The FDA’s New Year Resolution

fda to take active role in device error pattern predictionAs New Year’s Day came and went, millions of people across the country considered their resolutions for 2016. Statistically, most probably resolved to lose a few pounds. Others thought about reading more, taking a class or two, becoming more patient, or bettering themselves in some other way.

It looks like the FDA might have made a resolution or two of their own. And, among them, the federal agency responsible for ensuring that Americans are only putting safe food and drugs in their bodies might have resolved to start doing their job more aggressively.

The US Food and Drug Administration gave the people plenty of cause for frustration in 2015. Among the most impactful was a draft guidance issued in early 2015. This guidance coupled with court rulings essentially gave drug manufacturers the ability to distribute information to doctors that openly rebuts the information they are forced to print on their labels.

The agency also came under fire last summer for its approval of the use of OxyContin in children as young as eleven years old. OxyContin is an incredibly powerful opioid. So, when a federal agency approved its use in children in a nation that is already facing an unprecedented epidemic of opioid abuse and overdose, many took notice. Among them was West Virginia Senator Joe Manchin who called for an investigation into the approval.

The revolving door at FDA would surely have been the subject of any such investigation. One needs only to search for a few seconds to discover the impact of this unspoken reality that permeates almost every hall of government. Pharmaceutical executives are tapped for leadership roles in federal regulatory agencies. This, in turn, leads to eventual leadership roles at lobbying firms. Conflicts of interest are created almost immediately as executives with high-value stakes in multi-billion dollar corporations are placed in roles which allow them to shape polices that regulate those very corporations.
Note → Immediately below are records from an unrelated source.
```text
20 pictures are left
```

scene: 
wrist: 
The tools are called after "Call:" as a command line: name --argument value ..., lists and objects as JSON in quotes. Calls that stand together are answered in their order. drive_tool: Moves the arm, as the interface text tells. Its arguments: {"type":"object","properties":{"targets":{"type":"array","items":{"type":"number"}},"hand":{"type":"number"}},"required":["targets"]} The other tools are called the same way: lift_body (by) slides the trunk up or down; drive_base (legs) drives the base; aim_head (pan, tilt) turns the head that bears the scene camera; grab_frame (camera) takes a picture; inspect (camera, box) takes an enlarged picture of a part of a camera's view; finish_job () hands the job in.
Given all of this, it becomes very easy to appreciate the shock some felt when news broke in late December that the FDA will become more aggressive in its stance on medical device warnings.

2015 saw a huge number of medical device failure lawsuits. These included IVC filter failures, metal-on-metal hip replacement failures, and transvaginal mesh lawsuits, among others.

The agency noted that its existing systems for public communication may not be enough and that action should be taken on potential medical device issues far faster than in has been in the past. Rather than waiting until an obvious pattern of failures has come to light, the FDA now hopes to predict medical device failures earlier.

The draft guidance states that there “is a need to notify the public about emerging signals that the agency is monitoring or analyzing, even when the information has not been fully analyzed, validated, or confirmed, and for which the agency does not yet have specific recommendations.”

This, of course, has medical device manufacturers taking notice. And, the question remains of what will be left once the policy is inevitably watered down. The proposal comes with a requisite 60-day period in which device manufacturers and other industry executives are welcomed to provide their own input and concerns. One can only assume that these concerns will be aired both within the walls of the FDA and at countless expensive dinners in and around the nation’s capital.

Whether the emerging guidance will have any remaining teeth remains to be seen. If it does, however, 2016 could be a very interesting year for an industry pounded by failures, lawsuits, and untold harm to patients and their families.